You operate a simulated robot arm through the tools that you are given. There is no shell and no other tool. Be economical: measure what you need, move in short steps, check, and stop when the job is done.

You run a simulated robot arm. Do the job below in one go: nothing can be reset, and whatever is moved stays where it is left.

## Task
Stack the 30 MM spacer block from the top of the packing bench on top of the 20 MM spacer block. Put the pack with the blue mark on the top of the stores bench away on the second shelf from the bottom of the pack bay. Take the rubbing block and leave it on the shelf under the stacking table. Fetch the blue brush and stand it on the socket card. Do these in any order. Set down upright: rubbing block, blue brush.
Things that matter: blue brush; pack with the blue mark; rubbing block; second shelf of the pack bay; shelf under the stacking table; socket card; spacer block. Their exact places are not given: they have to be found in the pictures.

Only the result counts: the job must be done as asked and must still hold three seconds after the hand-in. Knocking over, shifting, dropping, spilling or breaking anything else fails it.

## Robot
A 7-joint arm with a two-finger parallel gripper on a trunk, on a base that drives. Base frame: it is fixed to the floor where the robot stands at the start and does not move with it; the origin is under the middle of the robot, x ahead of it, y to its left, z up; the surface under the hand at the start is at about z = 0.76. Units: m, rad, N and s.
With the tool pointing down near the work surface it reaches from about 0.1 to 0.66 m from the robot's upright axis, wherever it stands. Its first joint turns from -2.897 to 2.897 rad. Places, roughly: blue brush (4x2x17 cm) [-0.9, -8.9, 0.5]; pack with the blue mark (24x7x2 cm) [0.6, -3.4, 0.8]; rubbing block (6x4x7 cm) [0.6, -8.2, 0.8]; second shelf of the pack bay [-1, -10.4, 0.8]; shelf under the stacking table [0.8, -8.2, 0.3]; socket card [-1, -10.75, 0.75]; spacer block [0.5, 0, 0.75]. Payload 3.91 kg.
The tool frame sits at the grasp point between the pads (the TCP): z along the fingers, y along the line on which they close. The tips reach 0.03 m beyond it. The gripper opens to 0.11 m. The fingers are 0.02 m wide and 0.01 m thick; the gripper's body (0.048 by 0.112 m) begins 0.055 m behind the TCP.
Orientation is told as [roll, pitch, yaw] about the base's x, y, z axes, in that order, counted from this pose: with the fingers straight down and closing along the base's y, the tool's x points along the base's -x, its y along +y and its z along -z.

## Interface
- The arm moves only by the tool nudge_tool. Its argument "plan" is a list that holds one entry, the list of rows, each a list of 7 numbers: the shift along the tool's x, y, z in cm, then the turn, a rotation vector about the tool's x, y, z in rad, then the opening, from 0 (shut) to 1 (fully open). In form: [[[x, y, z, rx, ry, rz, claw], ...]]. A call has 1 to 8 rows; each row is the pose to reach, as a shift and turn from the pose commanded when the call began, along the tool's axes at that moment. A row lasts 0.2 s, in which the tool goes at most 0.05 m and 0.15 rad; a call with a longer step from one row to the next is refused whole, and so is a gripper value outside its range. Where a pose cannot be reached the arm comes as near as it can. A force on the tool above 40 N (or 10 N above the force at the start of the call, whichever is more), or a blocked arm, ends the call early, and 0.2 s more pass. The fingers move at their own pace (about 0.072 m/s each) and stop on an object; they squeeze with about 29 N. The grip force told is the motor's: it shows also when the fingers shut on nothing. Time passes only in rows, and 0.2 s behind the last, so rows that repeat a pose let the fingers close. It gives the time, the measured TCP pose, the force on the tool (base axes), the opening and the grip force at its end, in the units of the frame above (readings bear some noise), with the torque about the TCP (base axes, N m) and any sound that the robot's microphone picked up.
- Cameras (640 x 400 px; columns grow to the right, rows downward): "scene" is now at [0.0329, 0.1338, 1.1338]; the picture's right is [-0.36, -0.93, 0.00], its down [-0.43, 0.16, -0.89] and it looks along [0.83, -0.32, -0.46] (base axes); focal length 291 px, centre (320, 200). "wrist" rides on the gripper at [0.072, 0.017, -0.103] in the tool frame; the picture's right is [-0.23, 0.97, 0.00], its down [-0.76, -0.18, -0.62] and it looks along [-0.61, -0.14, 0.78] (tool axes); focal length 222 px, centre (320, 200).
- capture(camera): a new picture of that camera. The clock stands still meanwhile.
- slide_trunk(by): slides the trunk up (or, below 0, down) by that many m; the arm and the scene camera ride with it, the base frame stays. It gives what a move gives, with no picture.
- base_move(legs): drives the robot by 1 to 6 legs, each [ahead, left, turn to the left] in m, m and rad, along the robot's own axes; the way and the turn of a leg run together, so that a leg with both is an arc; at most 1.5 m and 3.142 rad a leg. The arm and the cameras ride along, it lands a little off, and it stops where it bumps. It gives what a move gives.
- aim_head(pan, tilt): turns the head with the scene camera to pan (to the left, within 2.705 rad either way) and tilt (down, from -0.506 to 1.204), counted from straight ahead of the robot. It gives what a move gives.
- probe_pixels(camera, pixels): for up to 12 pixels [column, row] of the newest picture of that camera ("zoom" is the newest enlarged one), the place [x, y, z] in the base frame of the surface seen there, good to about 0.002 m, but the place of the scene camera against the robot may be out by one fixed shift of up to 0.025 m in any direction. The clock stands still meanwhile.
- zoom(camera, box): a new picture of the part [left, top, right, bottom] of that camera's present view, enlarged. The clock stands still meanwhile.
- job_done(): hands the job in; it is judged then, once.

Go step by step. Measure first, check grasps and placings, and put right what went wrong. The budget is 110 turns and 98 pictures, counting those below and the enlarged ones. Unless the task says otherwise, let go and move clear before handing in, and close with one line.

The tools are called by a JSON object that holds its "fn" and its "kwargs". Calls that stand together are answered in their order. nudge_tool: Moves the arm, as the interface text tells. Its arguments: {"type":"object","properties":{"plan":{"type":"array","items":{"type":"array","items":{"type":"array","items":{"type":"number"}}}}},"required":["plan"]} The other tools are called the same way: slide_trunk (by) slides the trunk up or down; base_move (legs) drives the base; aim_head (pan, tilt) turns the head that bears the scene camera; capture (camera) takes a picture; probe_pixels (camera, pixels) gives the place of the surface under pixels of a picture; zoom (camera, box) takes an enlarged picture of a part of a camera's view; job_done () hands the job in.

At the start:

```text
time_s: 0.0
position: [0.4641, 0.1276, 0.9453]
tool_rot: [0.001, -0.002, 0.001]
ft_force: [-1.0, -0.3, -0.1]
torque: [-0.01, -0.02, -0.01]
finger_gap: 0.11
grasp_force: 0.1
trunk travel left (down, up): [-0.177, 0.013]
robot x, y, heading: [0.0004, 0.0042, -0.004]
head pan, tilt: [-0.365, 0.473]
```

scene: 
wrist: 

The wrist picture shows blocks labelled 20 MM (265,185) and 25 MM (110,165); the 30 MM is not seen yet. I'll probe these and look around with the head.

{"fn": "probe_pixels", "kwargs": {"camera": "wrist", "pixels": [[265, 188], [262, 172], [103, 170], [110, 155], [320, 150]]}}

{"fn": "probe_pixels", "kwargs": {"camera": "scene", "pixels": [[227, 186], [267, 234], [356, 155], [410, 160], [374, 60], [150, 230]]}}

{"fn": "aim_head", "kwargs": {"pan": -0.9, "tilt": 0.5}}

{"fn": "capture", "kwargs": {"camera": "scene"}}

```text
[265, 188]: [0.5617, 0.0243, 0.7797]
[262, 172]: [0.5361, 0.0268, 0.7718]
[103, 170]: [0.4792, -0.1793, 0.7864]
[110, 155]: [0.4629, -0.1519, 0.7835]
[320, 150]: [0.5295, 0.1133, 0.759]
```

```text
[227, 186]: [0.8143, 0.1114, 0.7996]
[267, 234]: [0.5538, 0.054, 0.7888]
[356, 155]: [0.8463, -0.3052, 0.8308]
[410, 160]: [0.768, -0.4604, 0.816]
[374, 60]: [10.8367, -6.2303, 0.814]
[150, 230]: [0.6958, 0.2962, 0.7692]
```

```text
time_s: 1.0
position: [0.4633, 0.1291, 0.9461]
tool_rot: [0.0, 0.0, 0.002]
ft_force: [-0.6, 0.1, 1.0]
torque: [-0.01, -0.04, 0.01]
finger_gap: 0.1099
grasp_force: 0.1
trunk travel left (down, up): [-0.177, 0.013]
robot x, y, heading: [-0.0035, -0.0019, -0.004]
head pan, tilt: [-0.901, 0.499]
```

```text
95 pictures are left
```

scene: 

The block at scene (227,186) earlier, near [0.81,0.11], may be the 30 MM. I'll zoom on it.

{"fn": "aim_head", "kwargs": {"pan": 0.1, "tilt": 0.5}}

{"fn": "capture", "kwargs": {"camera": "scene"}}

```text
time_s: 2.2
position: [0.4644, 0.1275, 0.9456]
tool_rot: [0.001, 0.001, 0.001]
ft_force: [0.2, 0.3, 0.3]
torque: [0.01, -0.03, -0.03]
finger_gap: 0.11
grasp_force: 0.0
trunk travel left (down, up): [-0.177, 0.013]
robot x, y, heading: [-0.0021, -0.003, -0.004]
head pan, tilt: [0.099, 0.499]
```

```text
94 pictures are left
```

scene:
☆ ☆ ☆
**YOUR GOAL:** Quote the listing above, but only from the line that shows "- probe_pixels(camera, pixels): for" through the line that shows "Go step by step.".

**RESPONSE BELOW:**
- probe_pixels(camera, pixels): for up to 12 pixels [column, row] of the newest picture of that camera ("zoom" is the newest enlarged one), the place [x, y, z] in the base frame of the surface seen there, good to about 0.002 m, but the place of the scene camera against the robot may be out by one fixed shift of up to 0.025 m in any direction. The clock stands still meanwhile.
- zoom(camera, box): a new picture of the part [left, top, right, bottom] of that camera's present view, enlarged. The clock stands still meanwhile.
- job_done(): hands the job in; it is judged then, once.

Go step by step. Measure first, check grasps and placings, and put right what went wrong. The budget is 110 turns and 98 pictures, counting those below and the enlarged ones. Unless the task says otherwise, let go and move clear before handing in, and close with one line.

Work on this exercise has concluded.